» Data section
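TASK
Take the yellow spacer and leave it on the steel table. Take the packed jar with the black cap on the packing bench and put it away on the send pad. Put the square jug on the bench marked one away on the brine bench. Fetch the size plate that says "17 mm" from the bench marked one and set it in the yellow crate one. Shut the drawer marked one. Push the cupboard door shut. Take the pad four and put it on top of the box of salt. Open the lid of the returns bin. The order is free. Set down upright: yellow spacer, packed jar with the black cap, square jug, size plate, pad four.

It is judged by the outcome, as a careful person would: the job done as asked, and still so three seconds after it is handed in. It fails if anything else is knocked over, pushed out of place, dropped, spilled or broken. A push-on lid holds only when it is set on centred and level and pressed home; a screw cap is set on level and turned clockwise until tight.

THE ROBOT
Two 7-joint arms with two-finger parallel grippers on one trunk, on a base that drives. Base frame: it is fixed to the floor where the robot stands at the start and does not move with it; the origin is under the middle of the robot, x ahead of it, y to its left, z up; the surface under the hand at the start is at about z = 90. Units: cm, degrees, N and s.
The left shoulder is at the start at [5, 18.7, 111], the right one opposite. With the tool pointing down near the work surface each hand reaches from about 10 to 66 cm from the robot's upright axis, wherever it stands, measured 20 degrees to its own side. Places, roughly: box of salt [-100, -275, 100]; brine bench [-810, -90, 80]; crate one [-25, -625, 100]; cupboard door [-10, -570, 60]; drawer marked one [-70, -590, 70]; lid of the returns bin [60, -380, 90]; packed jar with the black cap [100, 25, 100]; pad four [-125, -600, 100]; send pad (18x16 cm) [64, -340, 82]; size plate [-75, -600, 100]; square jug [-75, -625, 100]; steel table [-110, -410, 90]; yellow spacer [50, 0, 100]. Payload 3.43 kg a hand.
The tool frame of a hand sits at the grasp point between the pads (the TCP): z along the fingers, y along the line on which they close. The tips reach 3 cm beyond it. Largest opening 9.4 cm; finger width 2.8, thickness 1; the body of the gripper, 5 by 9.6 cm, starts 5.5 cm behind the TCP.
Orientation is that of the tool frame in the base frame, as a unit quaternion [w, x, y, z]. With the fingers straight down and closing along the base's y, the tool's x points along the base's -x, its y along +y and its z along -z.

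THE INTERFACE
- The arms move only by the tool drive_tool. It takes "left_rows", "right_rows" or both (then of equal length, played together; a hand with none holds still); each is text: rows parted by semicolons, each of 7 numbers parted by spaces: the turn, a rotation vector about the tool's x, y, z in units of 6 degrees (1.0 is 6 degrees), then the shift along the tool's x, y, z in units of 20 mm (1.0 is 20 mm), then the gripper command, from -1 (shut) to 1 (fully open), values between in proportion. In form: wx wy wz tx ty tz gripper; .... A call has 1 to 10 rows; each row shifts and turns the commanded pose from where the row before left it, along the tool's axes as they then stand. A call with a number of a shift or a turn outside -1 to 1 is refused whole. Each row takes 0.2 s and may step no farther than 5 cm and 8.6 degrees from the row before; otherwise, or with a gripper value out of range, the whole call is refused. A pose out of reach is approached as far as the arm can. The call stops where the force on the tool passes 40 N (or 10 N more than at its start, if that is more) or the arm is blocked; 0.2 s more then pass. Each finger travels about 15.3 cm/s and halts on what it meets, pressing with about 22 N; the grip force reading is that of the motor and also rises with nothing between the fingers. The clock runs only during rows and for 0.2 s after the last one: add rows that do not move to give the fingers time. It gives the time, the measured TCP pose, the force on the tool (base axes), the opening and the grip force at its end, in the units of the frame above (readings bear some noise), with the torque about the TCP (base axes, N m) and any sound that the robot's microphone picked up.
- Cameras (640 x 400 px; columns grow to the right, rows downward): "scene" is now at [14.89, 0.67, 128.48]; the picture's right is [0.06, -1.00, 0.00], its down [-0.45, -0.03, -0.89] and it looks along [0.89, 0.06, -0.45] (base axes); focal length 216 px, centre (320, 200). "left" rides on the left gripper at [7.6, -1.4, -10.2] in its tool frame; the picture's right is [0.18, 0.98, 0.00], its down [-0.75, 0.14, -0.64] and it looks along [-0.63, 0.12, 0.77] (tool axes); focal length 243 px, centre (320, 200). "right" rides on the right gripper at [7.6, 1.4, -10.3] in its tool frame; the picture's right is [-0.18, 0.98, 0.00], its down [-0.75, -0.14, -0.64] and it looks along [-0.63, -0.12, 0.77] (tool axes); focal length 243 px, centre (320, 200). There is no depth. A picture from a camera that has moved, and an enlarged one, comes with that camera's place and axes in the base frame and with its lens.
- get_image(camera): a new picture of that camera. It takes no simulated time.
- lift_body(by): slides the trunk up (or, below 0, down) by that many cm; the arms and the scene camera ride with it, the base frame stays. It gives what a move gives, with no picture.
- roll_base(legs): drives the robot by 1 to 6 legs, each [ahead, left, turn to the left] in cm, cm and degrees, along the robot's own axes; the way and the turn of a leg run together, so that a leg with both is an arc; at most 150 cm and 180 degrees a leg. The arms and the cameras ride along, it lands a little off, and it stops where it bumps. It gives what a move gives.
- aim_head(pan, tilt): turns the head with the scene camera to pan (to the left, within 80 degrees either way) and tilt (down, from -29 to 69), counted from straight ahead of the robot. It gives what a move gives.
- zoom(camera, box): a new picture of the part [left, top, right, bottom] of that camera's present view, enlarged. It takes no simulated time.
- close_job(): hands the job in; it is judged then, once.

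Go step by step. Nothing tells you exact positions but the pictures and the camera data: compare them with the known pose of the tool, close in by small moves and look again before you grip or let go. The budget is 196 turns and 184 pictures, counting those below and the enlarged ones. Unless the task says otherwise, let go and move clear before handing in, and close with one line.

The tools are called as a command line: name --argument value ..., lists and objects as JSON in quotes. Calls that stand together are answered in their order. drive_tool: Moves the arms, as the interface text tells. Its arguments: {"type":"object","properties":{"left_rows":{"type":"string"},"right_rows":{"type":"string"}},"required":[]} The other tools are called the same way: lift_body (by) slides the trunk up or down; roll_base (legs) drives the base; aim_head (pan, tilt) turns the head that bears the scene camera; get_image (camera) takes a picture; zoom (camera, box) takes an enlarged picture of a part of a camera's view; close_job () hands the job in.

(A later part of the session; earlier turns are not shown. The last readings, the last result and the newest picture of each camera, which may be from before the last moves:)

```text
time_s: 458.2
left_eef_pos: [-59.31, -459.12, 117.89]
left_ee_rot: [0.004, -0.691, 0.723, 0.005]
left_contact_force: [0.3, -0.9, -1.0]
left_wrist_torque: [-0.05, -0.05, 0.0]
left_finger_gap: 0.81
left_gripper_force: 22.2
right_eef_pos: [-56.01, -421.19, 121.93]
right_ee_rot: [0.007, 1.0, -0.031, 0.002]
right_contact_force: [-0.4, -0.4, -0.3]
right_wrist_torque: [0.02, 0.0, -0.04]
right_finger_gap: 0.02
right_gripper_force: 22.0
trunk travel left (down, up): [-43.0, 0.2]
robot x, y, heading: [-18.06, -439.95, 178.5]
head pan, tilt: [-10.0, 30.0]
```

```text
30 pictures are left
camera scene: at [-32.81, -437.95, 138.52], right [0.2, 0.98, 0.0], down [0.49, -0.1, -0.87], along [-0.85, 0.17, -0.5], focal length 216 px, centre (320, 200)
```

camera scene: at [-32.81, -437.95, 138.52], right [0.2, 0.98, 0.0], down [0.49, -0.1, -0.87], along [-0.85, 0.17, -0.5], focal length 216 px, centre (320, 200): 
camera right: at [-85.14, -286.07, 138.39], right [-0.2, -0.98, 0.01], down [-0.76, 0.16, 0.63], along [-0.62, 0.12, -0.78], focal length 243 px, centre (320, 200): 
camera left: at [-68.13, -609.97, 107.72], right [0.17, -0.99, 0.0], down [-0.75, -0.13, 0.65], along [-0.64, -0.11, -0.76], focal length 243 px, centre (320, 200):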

» Stated task
Transcribe all lines as written. Put each line that is not blank into a JSON list as a string.

» Task result
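[
  "TASK",
  "Take the yellow spacer and leave it on the steel table. Take the packed jar with the black cap on the packing bench and put it away on the send pad. Put the square jug on the bench marked one away on the brine bench. Fetch the size plate that says \"17 mm\" from the bench marked one and set it in the yellow crate one. Shut the drawer marked one. Push the cupboard door shut. Take the pad four and put it on top of the box of salt. Open the lid of the returns bin. The order is free. Set down upright: yellow spacer, packed jar with the black cap, square jug, size plate, pad four.",
  "It is judged by the outcome, as a careful person would: the job done as asked, and still so three seconds after it is handed in. It fails if anything else is knocked over, pushed out of place, dropped, spilled or broken. A push-on lid holds only when it is set on centred and level and pressed home; a screw cap is set on level and turned clockwise until tight.",
  "THE ROBOT",
  "Two 7-joint arms with two-finger parallel grippers on one trunk, on a base that drives. Base frame: it is fixed to the floor where the robot stands at the start and does not move with it; the origin is under the middle of the robot, x ahead of it, y to its left, z up; the surface under the hand at the start is at about z = 90. Units: cm, degrees, N and s.",
  "The left shoulder is at the start at [5, 18.7, 111], the right one opposite. With the tool pointing down near the work surface each hand reaches from about 10 to 66 cm from the robot's upright axis, wherever it stands, measured 20 degrees to its own side. Places, roughly: box of salt [-100, -275, 100]; brine bench [-810, -90, 80]; crate one [-25, -625, 100]; cupboard door [-10, -570, 60]; drawer marked one [-70, -590, 70]; lid of the returns bin [60, -380, 90]; packed jar with the black cap [100, 25, 100]; pad four [-125, -600, 100]; send pad (18x16 cm) [64, -340, 82]; size plate [-75, -600, 100]; square jug [-75, -625, 100]; steel table [-110, -410, 90]; yellow spacer [50, 0, 100]. Payload 3.43 kg a hand.",
  "The tool frame of a hand sits at the grasp point between the pads (the TCP): z along the fingers, y along the line on which they close. The tips reach 3 cm beyond it. Largest opening 9.4 cm; finger width 2.8, thickness 1; the body of the gripper, 5 by 9.6 cm, starts 5.5 cm behind the TCP.",
  "Orientation is that of the tool frame in the base frame, as a unit quaternion [w, x, y, z]. With the fingers straight down and closing along the base's y, the tool's x points along the base's -x, its y along +y and its z along -z.",
  "THE INTERFACE",
  "- The arms move only by the tool drive_tool. It takes \"left_rows\", \"right_rows\" or both (then of equal length, played together; a hand with none holds still); each is text: rows parted by semicolons, each of 7 numbers parted by spaces: the turn, a rotation vector about the tool's x, y, z in units of 6 degrees (1.0 is 6 degrees), then the shift along the tool's x, y, z in units of 20 mm (1.0 is 20 mm), then the gripper command, from -1 (shut) to 1 (fully open), values between in proportion. In form: wx wy wz tx ty tz gripper; .... A call has 1 to 10 rows; each row shifts and turns the commanded pose from where the row before left it, along the tool's axes as they then stand. A call with a number of a shift or a turn outside -1 to 1 is refused whole. Each row takes 0.2 s and may step no farther than 5 cm and 8.6 degrees from the row before; otherwise, or with a gripper value out of range, the whole call is refused. A pose out of reach is approached as far as the arm can. The call stops where the force on the tool passes 40 N (or 10 N more than at its start, if that is more) or the arm is blocked; 0.2 s more then pass. Each finger travels about 15.3 cm/s and halts on what it meets, pressing with about 22 N; the grip force reading is that of the motor and also rises with nothing between the fingers. The clock runs only during rows and for 0.2 s after the last one: add rows that do not move to give the fingers time. It gives the time, the measured TCP pose, the force on the tool (base axes), the opening and the grip force at its end, in the units of the frame above (readings bear some noise), with the torque about the TCP (base axes, N m) and any sound that the robot's microphone picked up.",
  "- Cameras (640 x 400 px; columns grow to the right, rows downward): \"scene\" is now at [14.89, 0.67, 128.48]; the picture's right is [0.06, -1.00, 0.00], its down [-0.45, -0.03, -0.89] and it looks along [0.89, 0.06, -0.45] (base axes); focal length 216 px, centre (320, 200). \"left\" rides on the left gripper at [7.6, -1.4, -10.2] in its tool frame; the picture's right is [0.18, 0.98, 0.00], its down [-0.75, 0.14, -0.64] and it looks along [-0.63, 0.12, 0.77] (tool axes); focal length 243 px, centre (320, 200). \"right\" rides on the right gripper at [7.6, 1.4, -10.3] in its tool frame; the picture's right is [-0.18, 0.98, 0.00], its down [-0.75, -0.14, -0.64] and it looks along [-0.63, -0.12, 0.77] (tool axes); focal length 243 px, centre (320, 200). There is no depth. A picture from a camera that has moved, and an enlarged one, comes with that camera's place and axes in the base frame and with its lens.",
  "- get_image(camera): a new picture of that camera. It takes no simulated time.",
  "- lift_body(by): slides the trunk up (or, below 0, down) by that many cm; the arms and the scene camera ride with it, the base frame stays. It gives what a move gives, with no picture.",
  "- roll_base(legs): drives the robot by 1 to 6 legs, each [ahead, left, turn to the left] in cm, cm and degrees, along the robot's own axes; the way and the turn of a leg run together, so that a leg with both is an arc; at most 150 cm and 180 degrees a leg. The arms and the cameras ride along, it lands a little off, and it stops where it bumps. It gives what a move gives.",
  "- aim_head(pan, tilt): turns the head with the scene camera to pan (to the left, within 80 degrees either way) and tilt (down, from -29 to 69), counted from straight ahead of the robot. It gives what a move gives.",
  "- zoom(camera, box): a new picture of the part [left, top, right, bottom] of that camera's present view, enlarged. It takes no simulated time.",
  "- close_job(): hands the job in; it is judged then, once.",
  "Go step by step. Nothing tells you exact positions but the pictures and the camera data: compare them with the known pose of the tool, close in by small moves and look again before you grip or let go. The budget is 196 turns and 184 pictures, counting those below and the enlarged ones. Unless the task says otherwise, let go and move clear before handing in, and close with one line.",
  "The tools are called as a command line: name --argument value ..., lists and objects as JSON in quotes. Calls that stand together are answered in their order. drive_tool: Moves the arms, as the interface text tells. Its arguments: {\"type\":\"object\",\"properties\":{\"left_rows\":{\"type\":\"string\"},\"right_rows\":{\"type\":\"string\"}},\"required\":[]} The other tools are called the same way: lift_body (by) slides the trunk up or down; roll_base (legs) drives the base; aim_head (pan, tilt) turns the head that bears the scene camera; get_image (camera) takes a picture; zoom (camera, box) takes an enlarged picture of a part of a camera's view; close_job () hands the job in.",
  "(A later part of the session; earlier turns are not shown. The last readings, the last result and the newest picture of each camera, which may be from before the last moves:)",
  "```text",
  "time_s: 458.2",
  "left_eef_pos: [-59.31, -459.12, 117.89]",
  "left_ee_rot: [0.004, -0.691, 0.723, 0.005]",
  "left_contact_force: [0.3, -0.9, -1.0]",
  "left_wrist_torque: [-0.05, -0.05, 0.0]",
  "left_finger_gap: 0.81",
  "left_gripper_force: 22.2",
  "right_eef_pos: [-56.01, -421.19, 121.93]",
  "right_ee_rot: [0.007, 1.0, -0.031, 0.002]",
  "right_contact_force: [-0.4, -0.4, -0.3]",
  "right_wrist_torque: [0.02, 0.0, -0.04]",
  "right_finger_gap: 0.02",
  "right_gripper_force: 22.0",
  "trunk travel left (down, up): [-43.0, 0.2]",
  "robot x, y, heading: [-18.06, -439.95, 178.5]",
  "head pan, tilt: [-10.0, 30.0]",
  "```",
  "```text",
  "30 pictures are left",
  "camera scene: at [-32.81, -437.95, 138.52], right [0.2, 0.98, 0.0], down [0.49, -0.1, -0.87], along [-0.85, 0.17, -0.5], focal length 216 px, centre (320, 200)",
  "```",
  "camera scene: at [-32.81, -437.95, 138.52], right [0.2, 0.98, 0.0], down [0.49, -0.1, -0.87], along [-0.85, 0.17, -0.5], focal length 216 px, centre (320, 200): ",
  "camera right: at [-85.14, -286.07, 138.39], right [-0.2, -0.98, 0.01], down [-0.76, 0.16, 0.63], along [-0.62, 0.12, -0.78], focal length 243 px, centre (320, 200): ",
  "camera left: at [-68.13, -609.97, 107.72], right [0.17, -0.99, 0.0], down [-0.75, -0.13, 0.65], along [-0.64, -0.11, -0.76], focal length 243 px, centre (320, 200):"
]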